Born in Charlotte, North Carolina, Bearden moved with his family to New York City when he was still a toddler. As part of the Great Migration, his parents became active participants in the Harlem Renaissance, and their home served as a meeting place for artists, musicians, and writers, including Langston Hughes and W. E. B. Du Bois. Throughout his youth, Bearden spent summers in North Carolina, encountering there an altogether different black culture than the one he knew in Harlem.

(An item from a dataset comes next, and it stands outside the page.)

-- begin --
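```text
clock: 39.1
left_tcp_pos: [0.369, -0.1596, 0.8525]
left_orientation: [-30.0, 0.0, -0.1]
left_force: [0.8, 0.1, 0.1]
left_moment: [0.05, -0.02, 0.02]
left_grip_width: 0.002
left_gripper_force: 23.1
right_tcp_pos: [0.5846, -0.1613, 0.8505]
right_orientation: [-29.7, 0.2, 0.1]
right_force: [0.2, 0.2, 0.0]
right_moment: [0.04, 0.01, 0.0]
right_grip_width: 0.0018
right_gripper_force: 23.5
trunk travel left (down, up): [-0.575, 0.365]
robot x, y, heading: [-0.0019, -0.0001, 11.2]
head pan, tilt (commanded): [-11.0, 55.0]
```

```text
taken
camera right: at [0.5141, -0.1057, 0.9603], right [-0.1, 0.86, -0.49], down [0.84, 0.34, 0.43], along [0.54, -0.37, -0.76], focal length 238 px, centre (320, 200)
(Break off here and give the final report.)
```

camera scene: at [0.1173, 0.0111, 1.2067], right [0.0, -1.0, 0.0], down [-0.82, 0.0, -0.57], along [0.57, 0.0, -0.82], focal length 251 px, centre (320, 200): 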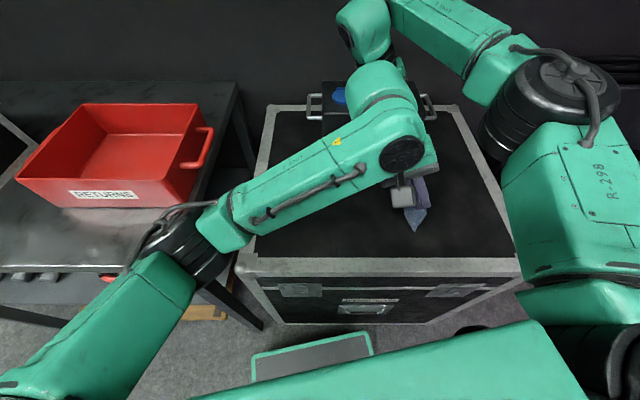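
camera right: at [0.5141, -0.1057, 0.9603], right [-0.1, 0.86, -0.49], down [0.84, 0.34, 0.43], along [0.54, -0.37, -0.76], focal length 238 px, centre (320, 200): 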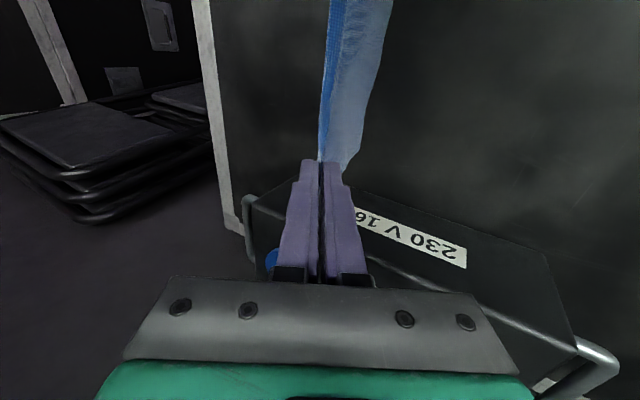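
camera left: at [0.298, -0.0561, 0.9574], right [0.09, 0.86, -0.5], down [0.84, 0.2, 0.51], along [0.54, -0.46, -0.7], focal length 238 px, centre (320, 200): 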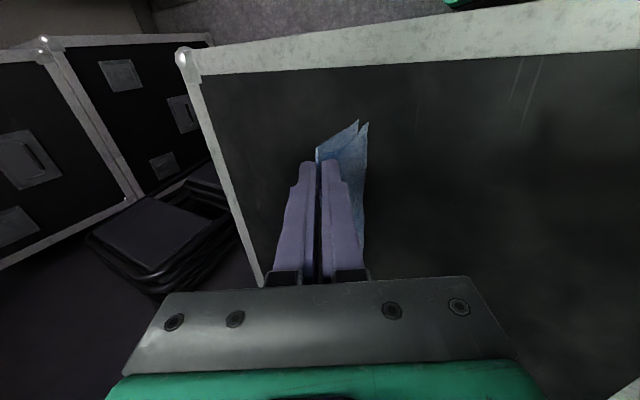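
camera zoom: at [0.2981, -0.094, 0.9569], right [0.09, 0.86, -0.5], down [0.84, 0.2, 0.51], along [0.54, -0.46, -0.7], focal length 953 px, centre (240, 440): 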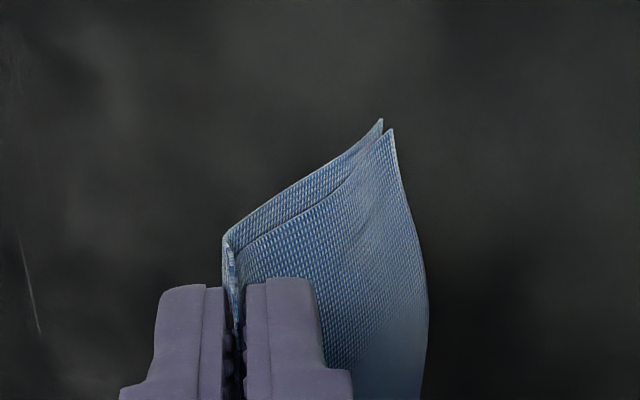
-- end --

After receiving a bachelor's degree from New York University in 1935, Bearden began working as a social worker, a position he would hold for over thirty years. While at NYU, he had contributed political cartoons to campus and community publications, a pursuit which eventually led him to painting. Bearden subsequently undertook formal art training at the Art Students League, and within three years, New York galleries were regularly exhibiting his canvases. Following military service at a domestic post during World War II, Bearden used funding from the GI Bill to study philosophy and art history at the Sorbonne in Paris in 1950. Not only did Bearden learn about the traditional art history canon, he also immersed himself in modern art, interacting with avant garde artists such as Constantin Brancusi, George Braque, and others. Bearden’s experience in Paris precipitated his stylistic transition to abstraction, wherein he used watery oils to create soft, muted tones and to render shapes that appear to be free-floating.

Upon his return to New York City in 1952, Bearden acquired a studio above the Apollo Theatre in Harlem and began creating the collages for which he is best known. In these works, incongruously fragmented figures—composed of various colors, patterns, and textures—populate a flat, vibrant picture plane. Often, the union of disjointed forms signifies Bearden’s perennial quest to synthesize the relationship between art and jazz music, another of Bearden’s passions.

Following in his parents’ footsteps, Bearden was passionately engaged in Harlem-based cultural and artistic movements. He was involved in the establishment of several important arts organizations and venues, such as “306” (which met in his cousin Charles Alston’s studio), the Spiral Group (with Hale Woodruff, Merton Simpson, and others), the Studio Museum in Harlem, and the Cinque Gallery. His role as a cultural pioneer was confirmed when, in 1964, he became the first art director of the newly established Harlem Cultural Council. His paintings had been exhibited at various galleries and institutions since the 1930s, but the retrospective exhibition of his paintings organized by the Museum of Modern Art in 1971 canonized his significance to modern American art. A member of the National Institute of Arts and Letters and 1987 recipient of the National Medal of the Arts, Romare Bearden’s works are included in the foremost public and private collections in this country and abroad.